Text section
»»

Dear Matthew Roth,
Since I am one of the staunch doubters of the MPD
theory, I'll butt in your discussion with those whose arguments you commented in
the present message.
Despite all my arguments trying to describe Shade
and Kinbote as different people, I'm still open to the supposition that CK
and JS are all parts of one individual - but not to the relevance
of MPD theory to understand their split ( as I too often remarked
already). We are not forgetting that
the novel itself was written by one individual. A genius,
but should we also consider Shade or Kinbote as geniuses
from what we gather of their writing as characters by the "real"
genius' novel?

««

What this task involves
Write out the text section from "Despite all my" to "genius' novel?", both included.

Data
»»

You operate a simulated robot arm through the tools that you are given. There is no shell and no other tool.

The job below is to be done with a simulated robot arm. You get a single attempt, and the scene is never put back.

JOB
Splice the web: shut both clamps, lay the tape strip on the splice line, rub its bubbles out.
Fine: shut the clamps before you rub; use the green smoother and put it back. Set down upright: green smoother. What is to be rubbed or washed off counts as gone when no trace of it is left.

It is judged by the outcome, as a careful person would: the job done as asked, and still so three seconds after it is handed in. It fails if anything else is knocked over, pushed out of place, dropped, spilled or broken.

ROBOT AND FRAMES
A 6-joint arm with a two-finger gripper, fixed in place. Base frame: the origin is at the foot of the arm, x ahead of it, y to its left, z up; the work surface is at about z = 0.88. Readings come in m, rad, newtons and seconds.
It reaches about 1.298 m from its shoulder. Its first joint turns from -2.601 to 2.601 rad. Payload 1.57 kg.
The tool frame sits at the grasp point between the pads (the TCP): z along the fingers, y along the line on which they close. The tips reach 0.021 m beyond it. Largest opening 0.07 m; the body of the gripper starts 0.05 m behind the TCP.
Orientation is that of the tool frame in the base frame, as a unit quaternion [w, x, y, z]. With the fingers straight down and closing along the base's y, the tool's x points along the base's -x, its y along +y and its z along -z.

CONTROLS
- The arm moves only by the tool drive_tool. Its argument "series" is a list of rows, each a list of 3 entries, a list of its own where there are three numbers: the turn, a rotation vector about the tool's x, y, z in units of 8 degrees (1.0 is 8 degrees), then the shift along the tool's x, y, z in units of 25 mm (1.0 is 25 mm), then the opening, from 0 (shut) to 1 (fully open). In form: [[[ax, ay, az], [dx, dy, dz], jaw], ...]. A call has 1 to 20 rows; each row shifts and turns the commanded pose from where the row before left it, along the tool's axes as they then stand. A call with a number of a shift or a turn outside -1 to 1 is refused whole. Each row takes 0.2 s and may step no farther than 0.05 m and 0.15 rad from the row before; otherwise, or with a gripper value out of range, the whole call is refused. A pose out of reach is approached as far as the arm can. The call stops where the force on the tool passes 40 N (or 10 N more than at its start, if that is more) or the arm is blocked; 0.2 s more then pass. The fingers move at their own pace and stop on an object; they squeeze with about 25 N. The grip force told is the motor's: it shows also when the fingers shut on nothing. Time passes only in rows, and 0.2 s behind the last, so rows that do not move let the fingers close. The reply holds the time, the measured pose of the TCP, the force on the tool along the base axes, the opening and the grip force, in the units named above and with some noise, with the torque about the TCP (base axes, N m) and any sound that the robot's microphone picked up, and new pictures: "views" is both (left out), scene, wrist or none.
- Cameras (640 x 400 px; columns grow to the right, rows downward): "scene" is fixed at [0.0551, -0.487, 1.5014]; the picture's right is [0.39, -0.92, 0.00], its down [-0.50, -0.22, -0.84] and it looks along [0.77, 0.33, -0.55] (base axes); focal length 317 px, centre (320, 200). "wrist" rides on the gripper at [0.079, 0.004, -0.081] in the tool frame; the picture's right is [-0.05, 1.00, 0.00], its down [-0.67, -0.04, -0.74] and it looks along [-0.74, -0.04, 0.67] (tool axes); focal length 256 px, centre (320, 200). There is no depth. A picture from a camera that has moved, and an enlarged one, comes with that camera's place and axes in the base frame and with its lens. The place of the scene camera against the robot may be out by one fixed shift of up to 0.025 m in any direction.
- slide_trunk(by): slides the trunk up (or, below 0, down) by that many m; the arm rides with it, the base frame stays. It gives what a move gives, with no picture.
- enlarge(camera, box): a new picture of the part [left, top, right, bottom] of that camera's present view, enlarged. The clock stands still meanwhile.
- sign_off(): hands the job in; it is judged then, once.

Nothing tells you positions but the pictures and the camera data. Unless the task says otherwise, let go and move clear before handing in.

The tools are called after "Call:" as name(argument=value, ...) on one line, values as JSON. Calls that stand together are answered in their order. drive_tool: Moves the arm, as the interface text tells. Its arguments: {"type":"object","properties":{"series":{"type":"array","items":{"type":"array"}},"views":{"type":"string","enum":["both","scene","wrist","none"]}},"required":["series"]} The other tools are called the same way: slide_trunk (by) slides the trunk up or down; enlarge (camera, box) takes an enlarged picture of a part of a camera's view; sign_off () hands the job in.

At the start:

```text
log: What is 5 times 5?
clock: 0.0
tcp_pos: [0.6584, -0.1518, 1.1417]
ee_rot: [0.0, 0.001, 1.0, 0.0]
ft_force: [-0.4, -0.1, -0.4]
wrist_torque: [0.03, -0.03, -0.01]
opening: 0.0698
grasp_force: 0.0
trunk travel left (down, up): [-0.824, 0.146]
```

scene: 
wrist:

««

Answer for this exercise
Despite all my arguments trying to describe Shade
and Kinbote as different people, I'm still open to the supposition that CK
and JS are all parts of one individual - but not to the relevance
of MPD theory to understand their split ( as I too often remarked
already). We are not forgetting that
the novel itself was written by one individual. A genius,
but should we also consider Shade or Kinbote as geniuses
from what we gather of their writing as characters by the "real"
genius' novel?